Une vingtaine d’Idels de Moselle sont en procès devant le Tribunal des affaires de Sécurité sociale contre leur Caisse primaire d’Assurance maladie, qui leur réclame des indus pour facturation d’actes par ailleurs payés à un Ssiad. Certaines ont déjà obtenu gain de cause.
Deux campagnes de contrôle ont été menées en 2013 et 2014 par la CPAM de Moselle pour des soins réalisés par des infirmières libérales en 2011 et 2012. Ces dernières ont alors reçu de la Caisse une notification pour le paiement d’indus liés à une double facturation, le montant s’élevant au global à 150 000 euros. « La CPAM leur a reproché d’avoir facturé des soins déjà payés au Service de soins infirmiers à domicile (Ssiad) intervenant chez les mêmes patients », raconte Thierry Pêchey, représentant de Convergence infirmière région Grand-Est, syndicat dont des adhérentes sont en procès.
« Le Ssiad a en effet perçu de la CPAM des dotations globales visant à payer les Idels intervenant chez les patients du Ssiad, poursuit Maître Jacques-Henri Auché, avocat de Convergence Infirmière. Or les infirmières libérales n’ont jamais été avisées par le Ssiad que les patients avaient intégré la structure, elles ont donc continué à dispenser les soins et à les facturer à la CPAM. » Les infirmières ont certes signé une convention avec le Ssiad, mais « ce dernier a pour obligation de faire un avenant ou de leur envoyer une lettre de mission pour chaque patient intégré, obligation que l’infirmier coordinateur du Ssiad n’a pas tenue », déplore Thierry Pêchey.

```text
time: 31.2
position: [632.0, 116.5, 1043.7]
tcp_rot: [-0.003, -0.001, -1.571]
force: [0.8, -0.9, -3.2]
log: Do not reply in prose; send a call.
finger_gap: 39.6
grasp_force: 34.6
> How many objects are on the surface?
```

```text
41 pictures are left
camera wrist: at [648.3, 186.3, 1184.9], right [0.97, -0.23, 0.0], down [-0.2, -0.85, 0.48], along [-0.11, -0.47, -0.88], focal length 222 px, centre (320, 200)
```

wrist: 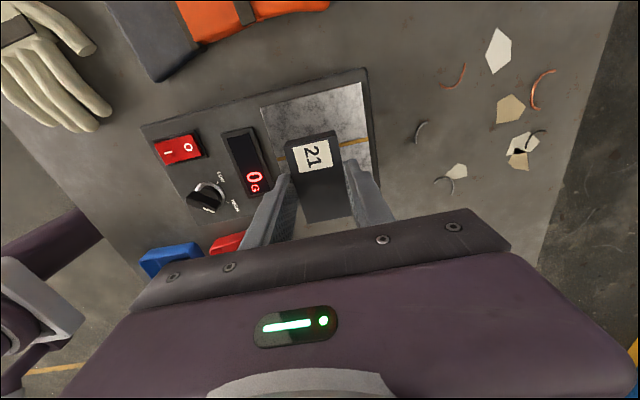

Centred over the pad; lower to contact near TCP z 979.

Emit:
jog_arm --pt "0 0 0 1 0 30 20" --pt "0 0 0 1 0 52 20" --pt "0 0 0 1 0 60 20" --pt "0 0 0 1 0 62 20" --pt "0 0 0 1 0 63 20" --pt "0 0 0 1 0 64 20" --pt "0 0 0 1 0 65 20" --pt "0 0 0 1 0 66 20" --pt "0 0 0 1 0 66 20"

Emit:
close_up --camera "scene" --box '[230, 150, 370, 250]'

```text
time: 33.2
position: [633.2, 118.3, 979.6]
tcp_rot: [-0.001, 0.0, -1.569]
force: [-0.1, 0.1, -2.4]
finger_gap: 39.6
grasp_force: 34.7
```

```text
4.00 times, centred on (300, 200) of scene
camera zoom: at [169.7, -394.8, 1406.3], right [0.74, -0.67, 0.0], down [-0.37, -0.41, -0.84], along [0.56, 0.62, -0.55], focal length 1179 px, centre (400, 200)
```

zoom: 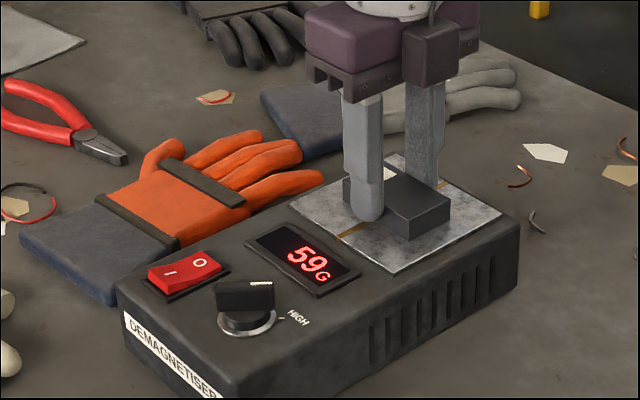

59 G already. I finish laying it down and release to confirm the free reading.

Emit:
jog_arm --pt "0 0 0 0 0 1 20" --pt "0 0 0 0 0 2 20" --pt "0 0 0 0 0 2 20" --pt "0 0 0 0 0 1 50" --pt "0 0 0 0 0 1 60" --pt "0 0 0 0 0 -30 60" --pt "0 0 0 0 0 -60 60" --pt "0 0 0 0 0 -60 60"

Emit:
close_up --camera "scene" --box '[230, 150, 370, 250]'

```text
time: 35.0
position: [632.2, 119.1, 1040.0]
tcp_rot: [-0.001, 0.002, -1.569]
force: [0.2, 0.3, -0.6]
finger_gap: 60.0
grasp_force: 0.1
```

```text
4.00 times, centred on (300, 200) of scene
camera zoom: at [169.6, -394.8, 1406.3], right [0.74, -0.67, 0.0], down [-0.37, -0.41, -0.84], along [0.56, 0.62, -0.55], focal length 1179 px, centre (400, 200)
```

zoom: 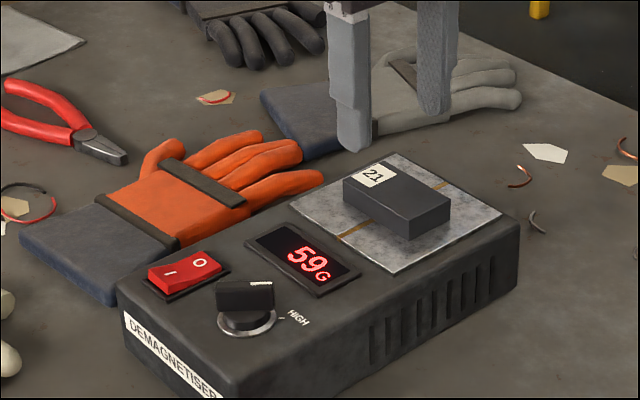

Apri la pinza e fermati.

Les infirmières ont saisi la Commission de recours amiable (CRA) de la CPAM, qui a rejeté tous leurs recours gracieux. Certaines ont alors décidé de payer les indus réclamés par la CPAM tandis que d’autres ont fait le choix de saisir le Tribunal des affaires de Sécurité sociale (TASS) pour faire valoir leur droit et obtenir l’annulation de la notification d’indus. La Fédération nationale des infirmiers (FNI) a été sollicitée par deux infirmiers. « Après le rejet du CRA, nous sommes allés devant le TASS en novembre 2016, rapporte Nadine Hesnart, à l’époque secrétaire générale de la FNI, qui a assisté et représenté les infirmiers. La CPAM a demandé un report, les Idels ont donc été rappelées devant le TASS en février 2017. Fin mars, il a donné gain de cause aux infirmières. »
« Lorsque la CPAM a constaté la double facturation, elle a eu le choix de se retourner soit contre les infirmières, soit contre le Ssiad, explique Maxime Rouchon, directeur de la CPAM de Moselle, qui n’était pas en poste à l’époque des faits. Elle a choisi de mener une action contre les infirmières car la structure Ssiad était en redressement judiciaire, la créance n’était donc pas certaine. » Dans sa décision rendue pour les deux premières Idels, le juge du TASS a considéré que la CPAM aurait dû se retourner contre le Ssiad.
Pour les Idels adhérentes de Convergence infirmière, l’affaire a été plaidée le 7 juin devant le TASS. Ce dernier doit rendre sa décision en deux temps. En juillet pour les infirmières ayant reçu la notification d’indus avant 2013, c’est-à-dire avant la liquidation du Ssiad (qui a depuis été repris), et en novembre pour celles ayant reçu la notification après 2013. « À la vue de la décision qui a été rendue pour les deux premières infirmières, nous sommes plutôt optimistes concernant celle qui va être prise pour les 19 adhérentes de Convergence infirmière », indique Maître Auché. En parallèle de l’action individuelle de chaque infirmière, Convergence a décidé d’appuyer l’ensemble de ses adhérentes en intervenant officiellement à leurs côtés, avec l’aide d’un avocat afin « d’éviter que ce genre de problématique ne se représente », souligne Thierry Pêchey.
Pour sa part, le directeur de la CPAM a souhaité mettre en place un nouveau dispositif : « Désormais, si nous constatons une double facturation, la Caisse se tourne dans un premier temps vers le Ssiad, explique Maxime Rouchon. Ce dernier doit alors prouver qu’il a bien contractualisé avec l’infirmière libérale. À défaut de preuve, la CPAM notifie l’indu au Ssiad. » Une décision qui ravit les Idels car, désormais, elles reçoivent des recommandés ou des lettres de mission de la part des Ssiad. La CPAM travaille également avec la Caisse nationale sur la manière de gérer la suite à donner aux décisions du TASS, en sachant qu’elle ne fera pas appel. Le Ssiad, contacté, n’a pas souhaité réagir.